Tra il 1678 e il 1688 Dorigny è già documentato a Venezia, ove trovò fama tra la committenza aristocratica grazie alle sue orchestrali composizioni a fresco e a stucco, per lo più a soggetto allegorico e mitologico ("eroica e sublime" venne definita al tempo la sua pittura), delle quali ci rimane testimonianza a Ca’ Zenobio, lavoro risalente ai primi anni Novanta del XVIII secolo; delle vere e proprie novità per la città lagunare, ove la prassi era la pittura su tela e non certo il berniniano "bel composito" fatto di un mélange di affreschi e stucchi, quadri incastonati e specchi dorati.

Nel 1687 egli giunse, probabilmente grazie all’interessamento di qualche committente veneziano che funse da tramite, a Verona, ove divenne in poco tempo il più ricercato decoratore di ville e palazzi, anche se non fu meno attivo in campo ecclesiastico, soprattutto con pale d’altare, a partire dai lavori eseguiti per la chiesa di S. Eufemia. Nella città scaligera Dorigny trascorse metà della sua vita, fino alla morte, e non è quindi un caso il tributo scaligero alla sua figura, visto anche il fatto che fu proprio lui a introdurre in città la pittura barocca, seppur ancor legata alla compostezza del classicismo.

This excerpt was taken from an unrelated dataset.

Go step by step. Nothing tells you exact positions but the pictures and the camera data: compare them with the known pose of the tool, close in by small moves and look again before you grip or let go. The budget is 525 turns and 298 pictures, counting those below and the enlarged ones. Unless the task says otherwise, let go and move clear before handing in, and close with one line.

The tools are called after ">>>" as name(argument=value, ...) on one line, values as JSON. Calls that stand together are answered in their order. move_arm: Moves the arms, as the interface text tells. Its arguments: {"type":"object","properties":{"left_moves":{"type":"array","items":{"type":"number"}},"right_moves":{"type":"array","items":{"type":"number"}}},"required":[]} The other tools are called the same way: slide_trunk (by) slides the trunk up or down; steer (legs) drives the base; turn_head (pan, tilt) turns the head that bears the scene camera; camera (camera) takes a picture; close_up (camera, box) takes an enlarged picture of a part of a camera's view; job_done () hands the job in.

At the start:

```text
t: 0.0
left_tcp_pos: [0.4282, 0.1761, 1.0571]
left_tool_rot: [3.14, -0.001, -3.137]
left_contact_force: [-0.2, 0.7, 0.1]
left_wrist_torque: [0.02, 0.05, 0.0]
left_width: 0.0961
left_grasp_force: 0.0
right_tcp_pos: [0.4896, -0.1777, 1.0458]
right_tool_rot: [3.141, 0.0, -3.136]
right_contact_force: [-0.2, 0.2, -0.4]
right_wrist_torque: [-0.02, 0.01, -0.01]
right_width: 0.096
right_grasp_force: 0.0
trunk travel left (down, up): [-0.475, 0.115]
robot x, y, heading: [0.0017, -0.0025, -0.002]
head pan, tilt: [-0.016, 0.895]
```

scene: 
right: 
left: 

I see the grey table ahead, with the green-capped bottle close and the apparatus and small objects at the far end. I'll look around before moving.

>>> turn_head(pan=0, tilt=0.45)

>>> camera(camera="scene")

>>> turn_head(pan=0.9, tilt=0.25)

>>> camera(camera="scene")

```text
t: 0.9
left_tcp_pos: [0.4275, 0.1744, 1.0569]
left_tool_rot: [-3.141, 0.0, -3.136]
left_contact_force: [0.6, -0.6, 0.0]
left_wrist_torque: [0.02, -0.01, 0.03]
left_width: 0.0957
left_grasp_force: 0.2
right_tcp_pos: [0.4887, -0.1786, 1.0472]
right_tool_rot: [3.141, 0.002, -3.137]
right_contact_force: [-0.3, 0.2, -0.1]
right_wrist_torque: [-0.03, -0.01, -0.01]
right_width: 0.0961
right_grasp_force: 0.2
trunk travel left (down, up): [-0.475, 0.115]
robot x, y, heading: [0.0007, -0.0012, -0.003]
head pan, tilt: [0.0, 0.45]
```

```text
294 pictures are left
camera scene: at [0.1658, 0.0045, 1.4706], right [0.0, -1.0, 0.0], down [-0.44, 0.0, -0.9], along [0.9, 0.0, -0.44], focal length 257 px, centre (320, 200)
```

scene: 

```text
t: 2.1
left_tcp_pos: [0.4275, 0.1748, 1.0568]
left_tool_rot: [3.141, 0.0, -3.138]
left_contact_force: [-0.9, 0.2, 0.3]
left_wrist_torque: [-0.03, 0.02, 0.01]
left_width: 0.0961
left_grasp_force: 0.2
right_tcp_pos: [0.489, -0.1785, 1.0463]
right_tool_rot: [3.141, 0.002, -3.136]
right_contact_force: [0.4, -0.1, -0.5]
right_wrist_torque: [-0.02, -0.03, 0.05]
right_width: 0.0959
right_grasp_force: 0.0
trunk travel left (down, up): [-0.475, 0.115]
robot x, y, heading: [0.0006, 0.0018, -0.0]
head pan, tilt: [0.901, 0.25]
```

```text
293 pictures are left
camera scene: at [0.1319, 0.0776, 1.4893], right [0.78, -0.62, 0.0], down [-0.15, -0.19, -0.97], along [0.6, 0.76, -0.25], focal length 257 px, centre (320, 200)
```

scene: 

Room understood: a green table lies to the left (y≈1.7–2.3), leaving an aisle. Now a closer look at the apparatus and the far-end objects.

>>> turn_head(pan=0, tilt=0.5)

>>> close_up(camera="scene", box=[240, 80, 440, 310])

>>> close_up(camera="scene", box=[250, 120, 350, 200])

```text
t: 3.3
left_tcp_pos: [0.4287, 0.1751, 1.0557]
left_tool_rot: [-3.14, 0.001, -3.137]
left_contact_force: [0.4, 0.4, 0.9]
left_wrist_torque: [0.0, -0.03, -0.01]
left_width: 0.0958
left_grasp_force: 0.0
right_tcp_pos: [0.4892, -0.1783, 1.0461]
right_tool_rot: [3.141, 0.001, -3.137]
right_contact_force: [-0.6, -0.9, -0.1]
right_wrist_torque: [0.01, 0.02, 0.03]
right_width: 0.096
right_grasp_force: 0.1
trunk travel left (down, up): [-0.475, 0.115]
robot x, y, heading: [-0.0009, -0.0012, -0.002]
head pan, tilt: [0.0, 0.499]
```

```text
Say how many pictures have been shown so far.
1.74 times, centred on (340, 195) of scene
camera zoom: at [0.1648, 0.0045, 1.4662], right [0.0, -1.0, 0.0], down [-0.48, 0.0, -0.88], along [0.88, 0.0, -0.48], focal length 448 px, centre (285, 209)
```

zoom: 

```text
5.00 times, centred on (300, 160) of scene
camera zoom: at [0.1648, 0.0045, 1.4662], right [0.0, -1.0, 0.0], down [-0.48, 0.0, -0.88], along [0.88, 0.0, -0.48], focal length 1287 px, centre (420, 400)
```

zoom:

Fulcro dell’esposizione sono le grandi lunette (600x300 cm!) databili 1692-3 eseguite per la Cappella dei Notai nel Palazzo Comunalea Verona. Oltre a ciò, una settantina di opere riferibili al maestro, e nelle tecniche più varie: dall’olio su tela all’affresco, dall’incisione agli appunti grafici caratterizzati da una stilizzazione quasi fumettistica; per l’occasione è stato esposto tutto il corpus riferibile all’autore posseduto dal museo di Castelvecchio, qui per la prima volta esposto unitariamente. Ai lavori di Dorigny sono state affiancate altre opere di artisti operanti a Verona a lui coevi: il giusto corredo per la ricostruzione visiva di un’epoca. Un video invita poi al viaggio tra ville, chiese e palazzi affrescati dall’artista, imprescindibili per una completa comprensione della sua figura; non solo Verona e Venezia, ma un po’ tutto il Veneto ospitò infatti le sue sapienti composizioni: da Padova a Vicenza, da Treviso fino a punte fuori regione, come i lavori a Vienna eseguiti per Eugenio di Savoia o gli affreschi portati a termine per il Duomo di Trento, dei quali rimangono ora solo alcuni lacerti, tra l’altro attualmente in mostra al Castello del Buonconsiglio.